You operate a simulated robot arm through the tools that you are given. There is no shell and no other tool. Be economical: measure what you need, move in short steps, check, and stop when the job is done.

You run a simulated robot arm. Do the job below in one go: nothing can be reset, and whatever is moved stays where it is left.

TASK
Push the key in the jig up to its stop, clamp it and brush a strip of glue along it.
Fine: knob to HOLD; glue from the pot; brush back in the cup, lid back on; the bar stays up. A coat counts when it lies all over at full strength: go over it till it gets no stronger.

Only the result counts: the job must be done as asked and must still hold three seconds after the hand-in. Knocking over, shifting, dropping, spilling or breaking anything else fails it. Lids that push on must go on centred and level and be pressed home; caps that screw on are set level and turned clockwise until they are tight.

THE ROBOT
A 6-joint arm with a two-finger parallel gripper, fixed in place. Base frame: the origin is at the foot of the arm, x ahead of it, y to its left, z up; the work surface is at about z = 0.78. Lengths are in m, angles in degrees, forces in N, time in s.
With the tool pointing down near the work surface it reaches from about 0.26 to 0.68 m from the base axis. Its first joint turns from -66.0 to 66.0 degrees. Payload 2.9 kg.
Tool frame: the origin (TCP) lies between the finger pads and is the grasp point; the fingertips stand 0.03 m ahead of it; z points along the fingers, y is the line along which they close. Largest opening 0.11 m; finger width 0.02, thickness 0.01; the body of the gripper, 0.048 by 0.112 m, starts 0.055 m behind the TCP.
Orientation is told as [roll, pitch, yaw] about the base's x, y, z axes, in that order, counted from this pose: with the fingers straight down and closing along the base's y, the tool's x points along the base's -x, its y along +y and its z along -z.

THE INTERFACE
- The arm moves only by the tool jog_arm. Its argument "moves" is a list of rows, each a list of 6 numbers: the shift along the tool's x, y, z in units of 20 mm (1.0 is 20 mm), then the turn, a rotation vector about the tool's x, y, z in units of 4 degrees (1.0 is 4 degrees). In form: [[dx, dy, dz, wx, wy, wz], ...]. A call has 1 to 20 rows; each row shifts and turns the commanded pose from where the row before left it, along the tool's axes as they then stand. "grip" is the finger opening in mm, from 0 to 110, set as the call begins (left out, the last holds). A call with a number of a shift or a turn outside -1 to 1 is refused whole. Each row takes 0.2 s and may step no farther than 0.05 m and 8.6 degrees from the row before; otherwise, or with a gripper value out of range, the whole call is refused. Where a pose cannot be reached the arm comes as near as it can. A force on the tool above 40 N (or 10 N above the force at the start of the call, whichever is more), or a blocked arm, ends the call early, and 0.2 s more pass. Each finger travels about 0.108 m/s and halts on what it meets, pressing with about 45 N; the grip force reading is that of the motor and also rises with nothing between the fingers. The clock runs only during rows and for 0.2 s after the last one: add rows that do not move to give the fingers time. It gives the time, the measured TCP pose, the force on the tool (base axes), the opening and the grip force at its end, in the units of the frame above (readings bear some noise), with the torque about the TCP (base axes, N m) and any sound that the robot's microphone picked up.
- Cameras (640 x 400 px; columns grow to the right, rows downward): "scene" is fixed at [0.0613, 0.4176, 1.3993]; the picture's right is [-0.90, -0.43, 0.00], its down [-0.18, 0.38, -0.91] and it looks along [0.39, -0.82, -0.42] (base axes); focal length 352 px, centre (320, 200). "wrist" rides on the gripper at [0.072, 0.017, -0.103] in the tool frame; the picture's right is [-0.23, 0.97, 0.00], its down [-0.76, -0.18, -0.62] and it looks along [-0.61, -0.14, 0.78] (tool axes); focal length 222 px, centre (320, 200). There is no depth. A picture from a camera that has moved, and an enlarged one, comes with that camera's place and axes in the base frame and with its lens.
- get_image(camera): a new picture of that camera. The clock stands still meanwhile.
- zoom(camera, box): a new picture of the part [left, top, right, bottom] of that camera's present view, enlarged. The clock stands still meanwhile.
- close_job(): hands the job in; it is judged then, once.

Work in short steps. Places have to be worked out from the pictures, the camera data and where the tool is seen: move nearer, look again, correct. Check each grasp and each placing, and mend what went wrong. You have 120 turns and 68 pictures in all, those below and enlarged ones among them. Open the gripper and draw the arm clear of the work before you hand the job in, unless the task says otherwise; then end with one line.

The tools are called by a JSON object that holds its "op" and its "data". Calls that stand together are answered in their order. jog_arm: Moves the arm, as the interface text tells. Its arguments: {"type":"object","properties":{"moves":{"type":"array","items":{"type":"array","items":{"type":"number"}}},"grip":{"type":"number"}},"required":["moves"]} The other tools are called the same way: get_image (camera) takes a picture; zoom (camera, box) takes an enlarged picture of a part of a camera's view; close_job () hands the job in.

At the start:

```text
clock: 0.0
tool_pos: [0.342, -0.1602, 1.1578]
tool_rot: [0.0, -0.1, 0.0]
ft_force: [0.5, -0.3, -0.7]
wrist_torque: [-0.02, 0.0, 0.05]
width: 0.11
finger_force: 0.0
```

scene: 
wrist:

+++

__WHAT TO DO__: Every line above should be printed again exactly as it stands.

__RESULT BELOW__:
You operate a simulated robot arm through the tools that you are given. There is no shell and no other tool. Be economical: measure what you need, move in short steps, check, and stop when the job is done.

You run a simulated robot arm. Do the job below in one go: nothing can be reset, and whatever is moved stays where it is left.

TASK
Push the key in the jig up to its stop, clamp it and brush a strip of glue along it.
Fine: knob to HOLD; glue from the pot; brush back in the cup, lid back on; the bar stays up. A coat counts when it lies all over at full strength: go over it till it gets no stronger.

Only the result counts: the job must be done as asked and must still hold three seconds after the hand-in. Knocking over, shifting, dropping, spilling or breaking anything else fails it. Lids that push on must go on centred and level and be pressed home; caps that screw on are set level and turned clockwise until they are tight.

THE ROBOT
A 6-joint arm with a two-finger parallel gripper, fixed in place. Base frame: the origin is at the foot of the arm, x ahead of it, y to its left, z up; the work surface is at about z = 0.78. Lengths are in m, angles in degrees, forces in N, time in s.
With the tool pointing down near the work surface it reaches from about 0.26 to 0.68 m from the base axis. Its first joint turns from -66.0 to 66.0 degrees. Payload 2.9 kg.
Tool frame: the origin (TCP) lies between the finger pads and is the grasp point; the fingertips stand 0.03 m ahead of it; z points along the fingers, y is the line along which they close. Largest opening 0.11 m; finger width 0.02, thickness 0.01; the body of the gripper, 0.048 by 0.112 m, starts 0.055 m behind the TCP.
Orientation is told as [roll, pitch, yaw] about the base's x, y, z axes, in that order, counted from this pose: with the fingers straight down and closing along the base's y, the tool's x points along the base's -x, its y along +y and its z along -z.

THE INTERFACE
- The arm moves only by the tool jog_arm. Its argument "moves" is a list of rows, each a list of 6 numbers: the shift along the tool's x, y, z in units of 20 mm (1.0 is 20 mm), then the turn, a rotation vector about the tool's x, y, z in units of 4 degrees (1.0 is 4 degrees). In form: [[dx, dy, dz, wx, wy, wz], ...]. A call has 1 to 20 rows; each row shifts and turns the commanded pose from where the row before left it, along the tool's axes as they then stand. "grip" is the finger opening in mm, from 0 to 110, set as the call begins (left out, the last holds). A call with a number of a shift or a turn outside -1 to 1 is refused whole. Each row takes 0.2 s and may step no farther than 0.05 m and 8.6 degrees from the row before; otherwise, or with a gripper value out of range, the whole call is refused. Where a pose cannot be reached the arm comes as near as it can. A force on the tool above 40 N (or 10 N above the force at the start of the call, whichever is more), or a blocked arm, ends the call early, and 0.2 s more pass. Each finger travels about 0.108 m/s and halts on what it meets, pressing with about 45 N; the grip force reading is that of the motor and also rises with nothing between the fingers. The clock runs only during rows and for 0.2 s after the last one: add rows that do not move to give the fingers time. It gives the time, the measured TCP pose, the force on the tool (base axes), the opening and the grip force at its end, in the units of the frame above (readings bear some noise), with the torque about the TCP (base axes, N m) and any sound that the robot's microphone picked up.
- Cameras (640 x 400 px; columns grow to the right, rows downward): "scene" is fixed at [0.0613, 0.4176, 1.3993]; the picture's right is [-0.90, -0.43, 0.00], its down [-0.18, 0.38, -0.91] and it looks along [0.39, -0.82, -0.42] (base axes); focal length 352 px, centre (320, 200). "wrist" rides on the gripper at [0.072, 0.017, -0.103] in the tool frame; the picture's right is [-0.23, 0.97, 0.00], its down [-0.76, -0.18, -0.62] and it looks along [-0.61, -0.14, 0.78] (tool axes); focal length 222 px, centre (320, 200). There is no depth. A picture from a camera that has moved, and an enlarged one, comes with that camera's place and axes in the base frame and with its lens.
- get_image(camera): a new picture of that camera. The clock stands still meanwhile.
- zoom(camera, box): a new picture of the part [left, top, right, bottom] of that camera's present view, enlarged. The clock stands still meanwhile.
- close_job(): hands the job in; it is judged then, once.

Work in short steps. Places have to be worked out from the pictures, the camera data and where the tool is seen: move nearer, look again, correct. Check each grasp and each placing, and mend what went wrong. You have 120 turns and 68 pictures in all, those below and enlarged ones among them. Open the gripper and draw the arm clear of the work before you hand the job in, unless the task says otherwise; then end with one line.

The tools are called by a JSON object that holds its "op" and its "data". Calls that stand together are answered in their order. jog_arm: Moves the arm, as the interface text tells. Its arguments: {"type":"object","properties":{"moves":{"type":"array","items":{"type":"array","items":{"type":"number"}}},"grip":{"type":"number"}},"required":["moves"]} The other tools are called the same way: get_image (camera) takes a picture; zoom (camera, box) takes an enlarged picture of a part of a camera's view; close_job () hands the job in.

At the start:

```text
clock: 0.0
tool_pos: [0.342, -0.1602, 1.1578]
tool_rot: [0.0, -0.1, 0.0]
ft_force: [0.5, -0.3, -0.7]
wrist_torque: [-0.02, 0.0, 0.05]
width: 0.11
finger_force: 0.0
```

scene: 
wrist:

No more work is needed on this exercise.